Here is the good news. To untie a knot, you have to understand the knot. You cannot fight the knot at the beginning - you cannot lose your cool. You have to work it, ease it, know how one part affects the other.

The quote sounds the way it does because of what it is, an honest attempt to fix a problem. To untangle a fonctionair's creation - you must think and speak like a fonctionair. This is good. Via
Inside Defense, here is the background.
The head of Fleet Forces Command is instructing subordinates to move back to basic principles of command and control, including an unambiguous hierarchy and lines of authority and accountability, in an effort to straighten out confusion the admiral says has arisen since the Navy's standup of initiatives like Sea Power 21, which aimed to unify domains into a single entity.

Adm. John Harvey says that the decentralized nature of naval operations has led the service to push decisions to the lowest level possible, but argues that dispersed command does not leave behind the foundational principles of command and control.

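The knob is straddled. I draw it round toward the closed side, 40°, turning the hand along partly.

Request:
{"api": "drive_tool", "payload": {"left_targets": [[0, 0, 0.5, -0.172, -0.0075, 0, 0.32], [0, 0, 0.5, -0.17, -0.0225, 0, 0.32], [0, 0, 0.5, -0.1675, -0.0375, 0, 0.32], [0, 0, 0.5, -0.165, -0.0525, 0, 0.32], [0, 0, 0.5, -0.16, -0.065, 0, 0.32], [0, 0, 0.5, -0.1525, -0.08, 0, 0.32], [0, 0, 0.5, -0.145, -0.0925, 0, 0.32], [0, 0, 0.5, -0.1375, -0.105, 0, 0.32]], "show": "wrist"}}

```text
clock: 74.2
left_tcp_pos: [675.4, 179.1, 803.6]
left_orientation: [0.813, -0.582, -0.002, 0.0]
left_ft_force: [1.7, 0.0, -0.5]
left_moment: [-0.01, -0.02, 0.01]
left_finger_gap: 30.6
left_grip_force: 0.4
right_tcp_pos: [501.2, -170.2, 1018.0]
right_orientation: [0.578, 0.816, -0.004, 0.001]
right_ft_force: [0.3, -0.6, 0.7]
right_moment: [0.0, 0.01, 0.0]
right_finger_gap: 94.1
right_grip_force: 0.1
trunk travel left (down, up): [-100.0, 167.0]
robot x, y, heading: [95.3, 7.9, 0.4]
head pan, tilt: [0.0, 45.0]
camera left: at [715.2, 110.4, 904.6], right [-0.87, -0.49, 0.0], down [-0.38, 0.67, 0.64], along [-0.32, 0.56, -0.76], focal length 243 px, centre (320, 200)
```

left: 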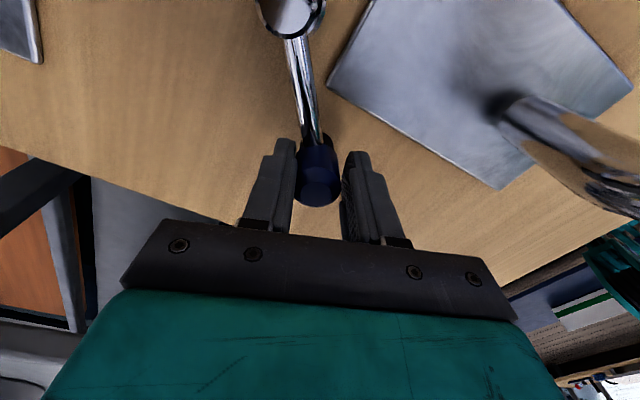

"I strongly believe in our decentralized command and control system not only because it is fundamentally sound and has withstood the test of time, but also because it has allowed the Navy to develop independent thinkers willing to act to the limits of their authority to accomplish their assigned mission to the benefit of the Navy and the nation," Harvey writes in the Feb. 10 serial message posted on the command's website.
Another BZ to ADM Harvey.

6 comments:

Skippy-san said...

I am not sure what he is trying to do-the TYCOMS would be just fine if they did not have to deal with all of the other ankle biters that Uncle Vern created ( Specfically CNIC and NETWARCOM). The Navy needs TYCOMS because the fleet commanders do not have the staff or the focus to worry about the details of getting parts and people flowed overseas efficiently.

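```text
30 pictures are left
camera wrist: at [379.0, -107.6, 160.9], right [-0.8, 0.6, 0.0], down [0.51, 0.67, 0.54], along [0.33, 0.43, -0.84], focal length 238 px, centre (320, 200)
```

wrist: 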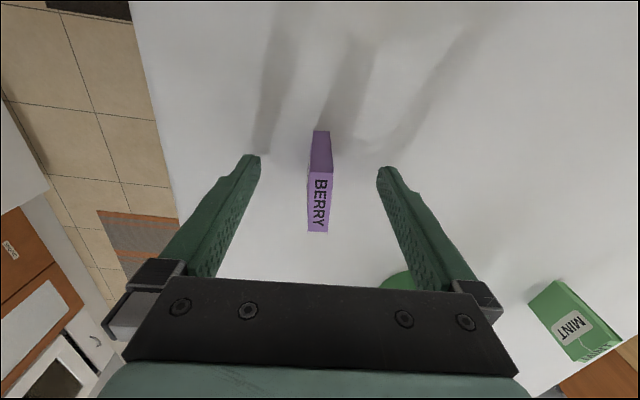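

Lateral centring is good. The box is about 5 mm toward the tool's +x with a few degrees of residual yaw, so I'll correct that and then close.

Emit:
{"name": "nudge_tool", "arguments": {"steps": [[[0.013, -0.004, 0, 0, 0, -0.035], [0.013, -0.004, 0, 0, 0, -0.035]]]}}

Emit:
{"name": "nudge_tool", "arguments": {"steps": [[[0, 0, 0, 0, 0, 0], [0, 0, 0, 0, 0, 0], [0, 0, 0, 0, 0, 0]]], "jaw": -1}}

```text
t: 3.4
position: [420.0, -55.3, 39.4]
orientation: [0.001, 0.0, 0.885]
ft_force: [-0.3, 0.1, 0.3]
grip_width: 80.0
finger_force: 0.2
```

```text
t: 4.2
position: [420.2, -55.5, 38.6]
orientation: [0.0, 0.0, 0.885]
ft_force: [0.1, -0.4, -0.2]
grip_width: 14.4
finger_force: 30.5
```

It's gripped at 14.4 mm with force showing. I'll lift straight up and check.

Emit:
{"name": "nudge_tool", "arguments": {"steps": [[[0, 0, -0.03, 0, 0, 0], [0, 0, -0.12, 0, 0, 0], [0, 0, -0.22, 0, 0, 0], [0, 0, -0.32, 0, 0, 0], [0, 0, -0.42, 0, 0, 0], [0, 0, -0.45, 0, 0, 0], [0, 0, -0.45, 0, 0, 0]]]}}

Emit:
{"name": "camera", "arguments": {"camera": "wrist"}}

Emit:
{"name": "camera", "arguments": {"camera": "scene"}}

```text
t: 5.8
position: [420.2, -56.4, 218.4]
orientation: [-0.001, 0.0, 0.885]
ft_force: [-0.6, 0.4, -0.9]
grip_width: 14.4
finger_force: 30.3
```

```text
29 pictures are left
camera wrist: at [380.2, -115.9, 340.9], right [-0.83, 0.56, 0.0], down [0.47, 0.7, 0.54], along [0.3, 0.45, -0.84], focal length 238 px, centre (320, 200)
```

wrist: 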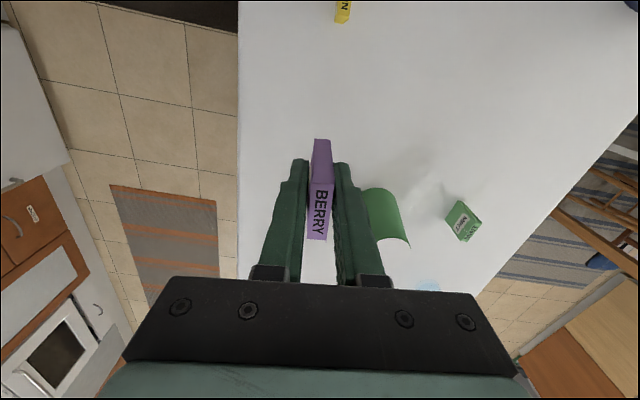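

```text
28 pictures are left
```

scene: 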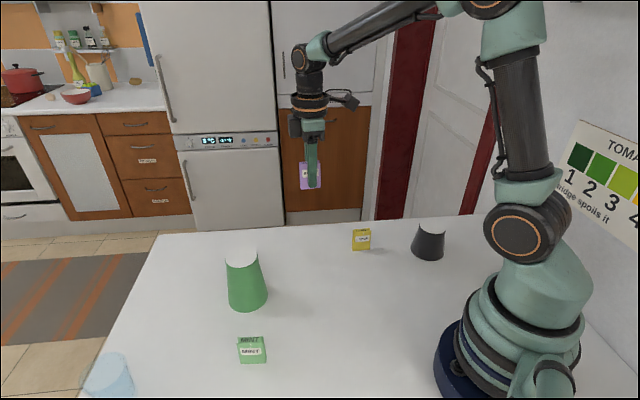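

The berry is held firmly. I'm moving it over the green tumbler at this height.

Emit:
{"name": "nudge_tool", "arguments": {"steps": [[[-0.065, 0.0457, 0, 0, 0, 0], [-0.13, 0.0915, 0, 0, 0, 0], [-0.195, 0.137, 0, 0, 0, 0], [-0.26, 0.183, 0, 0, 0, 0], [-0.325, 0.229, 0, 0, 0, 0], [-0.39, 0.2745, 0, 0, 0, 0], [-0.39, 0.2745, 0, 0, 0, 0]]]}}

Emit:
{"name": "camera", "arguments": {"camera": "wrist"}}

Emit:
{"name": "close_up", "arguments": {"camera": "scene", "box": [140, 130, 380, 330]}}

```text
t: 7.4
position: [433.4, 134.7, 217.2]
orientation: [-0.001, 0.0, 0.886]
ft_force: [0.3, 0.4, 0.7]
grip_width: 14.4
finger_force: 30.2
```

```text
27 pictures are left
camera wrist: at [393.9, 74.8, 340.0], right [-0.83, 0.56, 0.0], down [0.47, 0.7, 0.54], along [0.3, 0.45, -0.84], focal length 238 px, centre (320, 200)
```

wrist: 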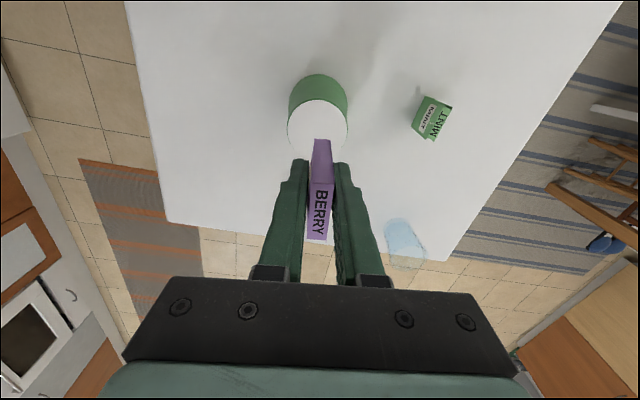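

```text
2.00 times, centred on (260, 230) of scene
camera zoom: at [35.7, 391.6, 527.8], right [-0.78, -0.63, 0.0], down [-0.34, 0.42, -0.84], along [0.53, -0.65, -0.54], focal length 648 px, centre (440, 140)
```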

The real problem began when the TYCOMS lost control over all the toys and-they were somehow estranged from the customers they support throught the various re-orgs of the last decade. NAVAIRLANT and NAVAIRPAC always listened to the fleet commanders. At least they used to. The lead follow thing has been a disaster though-and it got worse when shore station manangement was taken away from the TYCOMS.

Skippy-san said...

Plus FFC used to get "health of the force briefs". So what changed.

MR T's Haircut said...

hmm... smells like a new flag....I never bought into the notion of "Center's of Excellence".. buzzwords that really mean ISIC... call em what they are...

Anon said...

Hard to get my head around this.  I know the system needs to be fixed, but there's a lot of buzz words and ethernet ideas in those paragraphs.

DeltaBravo said...

Was any of this written in English?  What argle-bargle is this?

Anonymous said...

Sal,

I have enormous respect for the man but I would be ready to debate interpretations.  I'm argumentative by nature though.

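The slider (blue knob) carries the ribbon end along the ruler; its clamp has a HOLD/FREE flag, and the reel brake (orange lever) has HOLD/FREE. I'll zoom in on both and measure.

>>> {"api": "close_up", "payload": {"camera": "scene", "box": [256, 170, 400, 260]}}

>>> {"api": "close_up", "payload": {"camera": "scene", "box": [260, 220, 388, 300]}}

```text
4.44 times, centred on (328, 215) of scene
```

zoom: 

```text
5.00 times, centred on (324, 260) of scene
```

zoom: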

You know very well who those purely admin people are right?  In their Centers of Excellence and Type Commands and Enterprises.  Each and every one of them holds the pump handle to the $ and since the command relationships for the $ was broken off years ago, it now has a very broad reach.  Call it what you like.  Every single OPCON out there will happily pay today for what's needed today and not spend a penny on keeping alive the things one needs downstream.  I'm fine with ONR but the SYSCOMS need to go.  The TYCOMS need to go.  The labs need to go.   CFFC is not going to get control again until it regains sole command of the $ flow to the fleet.

I had so much fun with them.

The admiral needs to move on to Phase II as quickly as possible and disestablish all those things.  They have zero benefit from any of them.

Nobody in their sane mind even argues with them.  I'm living proof that one can piss off OPCON thoroughly and move onward and upward.  When the $ stop......it's different.